The next step is to speak to your manager, or a more senior member of the team if your line manager is the person harassing you. Your employer should take steps to stop the bullying or harassment, by speaking to the perpetrators and ensuring that they stop, and taking whatever other action is necessary depending on their behaviour. If it is suggested that you move to another department or team, the terms must be equal to your current role, and your agreement will be needed.
Making a formal complaint or grievance
Your employer should have in place a formal grievance procedure, setting down how complaints should be dealt with. You should have access to appropriate human resources support and formal action should be taken after your complaint is upheld to resolve the situation.
Constructive dismissal in cases of bullying and harassment
If you find that speaking to management or making a formal complaint does not resolve the situation and you need to seek legal advice, the specialist employment law solicitors at Ackroyd Legal can help you. If you have to resign because of the bullying that you are being subjected to at work, you may have a case for constructive dismissal, meaning that you were forced to resign because of the behaviour of your employer.

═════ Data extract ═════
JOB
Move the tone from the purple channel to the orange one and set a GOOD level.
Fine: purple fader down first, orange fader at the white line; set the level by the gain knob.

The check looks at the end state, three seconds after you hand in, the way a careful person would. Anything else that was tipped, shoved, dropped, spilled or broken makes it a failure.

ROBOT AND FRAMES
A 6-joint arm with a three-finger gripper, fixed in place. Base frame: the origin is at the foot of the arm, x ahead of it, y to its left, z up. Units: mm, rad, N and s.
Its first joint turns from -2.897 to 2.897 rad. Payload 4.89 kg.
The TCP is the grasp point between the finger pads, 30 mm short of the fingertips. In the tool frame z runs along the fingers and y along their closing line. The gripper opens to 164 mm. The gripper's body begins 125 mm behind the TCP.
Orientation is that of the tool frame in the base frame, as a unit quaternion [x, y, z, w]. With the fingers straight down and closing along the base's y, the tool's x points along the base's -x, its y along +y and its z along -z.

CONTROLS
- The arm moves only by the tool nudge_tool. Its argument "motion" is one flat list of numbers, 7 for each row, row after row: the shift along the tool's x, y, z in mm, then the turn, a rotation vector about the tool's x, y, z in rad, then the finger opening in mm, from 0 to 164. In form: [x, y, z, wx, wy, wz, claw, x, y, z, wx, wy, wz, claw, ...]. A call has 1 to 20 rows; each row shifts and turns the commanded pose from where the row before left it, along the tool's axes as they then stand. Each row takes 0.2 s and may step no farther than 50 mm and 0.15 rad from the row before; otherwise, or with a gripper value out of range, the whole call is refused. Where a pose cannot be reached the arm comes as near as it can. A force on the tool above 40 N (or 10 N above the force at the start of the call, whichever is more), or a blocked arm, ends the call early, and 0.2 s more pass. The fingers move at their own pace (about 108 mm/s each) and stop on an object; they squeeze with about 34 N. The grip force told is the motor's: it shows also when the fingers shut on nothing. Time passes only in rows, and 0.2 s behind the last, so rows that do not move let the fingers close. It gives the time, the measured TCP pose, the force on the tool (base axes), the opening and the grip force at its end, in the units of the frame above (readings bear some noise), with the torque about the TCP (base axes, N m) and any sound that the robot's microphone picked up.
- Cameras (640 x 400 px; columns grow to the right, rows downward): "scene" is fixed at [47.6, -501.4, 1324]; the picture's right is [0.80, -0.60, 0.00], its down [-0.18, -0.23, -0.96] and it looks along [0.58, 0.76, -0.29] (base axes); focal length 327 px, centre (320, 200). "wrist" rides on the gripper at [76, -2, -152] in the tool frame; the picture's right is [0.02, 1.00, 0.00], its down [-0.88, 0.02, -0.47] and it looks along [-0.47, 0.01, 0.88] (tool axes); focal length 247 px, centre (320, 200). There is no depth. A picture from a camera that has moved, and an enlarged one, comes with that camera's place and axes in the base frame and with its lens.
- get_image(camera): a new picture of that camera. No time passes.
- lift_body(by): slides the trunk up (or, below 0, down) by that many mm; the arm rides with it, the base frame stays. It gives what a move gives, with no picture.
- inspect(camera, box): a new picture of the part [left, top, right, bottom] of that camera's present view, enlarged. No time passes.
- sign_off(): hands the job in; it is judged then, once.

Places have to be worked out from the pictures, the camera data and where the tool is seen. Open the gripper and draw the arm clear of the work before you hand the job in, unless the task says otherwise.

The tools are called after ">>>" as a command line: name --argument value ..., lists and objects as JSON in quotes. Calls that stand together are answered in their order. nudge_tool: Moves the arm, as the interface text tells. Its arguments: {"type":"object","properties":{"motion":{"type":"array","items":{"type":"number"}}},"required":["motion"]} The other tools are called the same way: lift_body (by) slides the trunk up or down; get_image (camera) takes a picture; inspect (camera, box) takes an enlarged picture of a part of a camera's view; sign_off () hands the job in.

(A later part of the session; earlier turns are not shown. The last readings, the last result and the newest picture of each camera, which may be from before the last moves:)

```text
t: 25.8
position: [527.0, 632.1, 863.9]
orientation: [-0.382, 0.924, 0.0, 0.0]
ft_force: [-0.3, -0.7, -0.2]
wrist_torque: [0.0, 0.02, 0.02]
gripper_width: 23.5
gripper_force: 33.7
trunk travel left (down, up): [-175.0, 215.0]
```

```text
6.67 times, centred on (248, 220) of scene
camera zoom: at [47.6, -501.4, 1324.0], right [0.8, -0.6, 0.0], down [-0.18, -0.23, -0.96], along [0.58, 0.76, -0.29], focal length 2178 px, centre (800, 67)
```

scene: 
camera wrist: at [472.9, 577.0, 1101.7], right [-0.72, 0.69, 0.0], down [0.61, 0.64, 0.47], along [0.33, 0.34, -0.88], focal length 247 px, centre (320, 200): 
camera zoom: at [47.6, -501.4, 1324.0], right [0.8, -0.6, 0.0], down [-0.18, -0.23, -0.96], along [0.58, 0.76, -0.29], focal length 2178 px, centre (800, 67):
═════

It is very important to find out your legal rights before making the decision to resign, because not everyone will be able to make a case for constructive dismissal as this really depends on the individual circumstances. You will need to show that in failing to protect you from bullying and harassment, your employer has seriously breached your contract of employment, and that this was the reason for your dismissal.
If you are considering taking legal action, time will be of the essence, because strict time limits are applied in employment tribunal cases, and you will usually be required to issue a claim within three months (minus one day), from the date of your resignation.
Before lodging an employment tribunal claim, you must first notify the Advisory, Conciliation and Arbitration Service (ACAS), which will provide early conciliation in an attempt to reach resolution. An impartial ACAS conciliator will work with both parties with a view to achieving resolution. This early conciliation period will initially last for up to one month and can be extended for up to 14 days if necessary.
This period of early conciliation will not count towards the timeframe of three months (minus one day) within which you must bring your claim. Conciliation is viewed as quicker, less expensive and less distressing than going before a tribunal. However, if it is clear that early conciliation will not resolve the dispute, it will be brought to an end. ACAS will then issue a certificate confirming this, and you can bring your claim before the tribunal.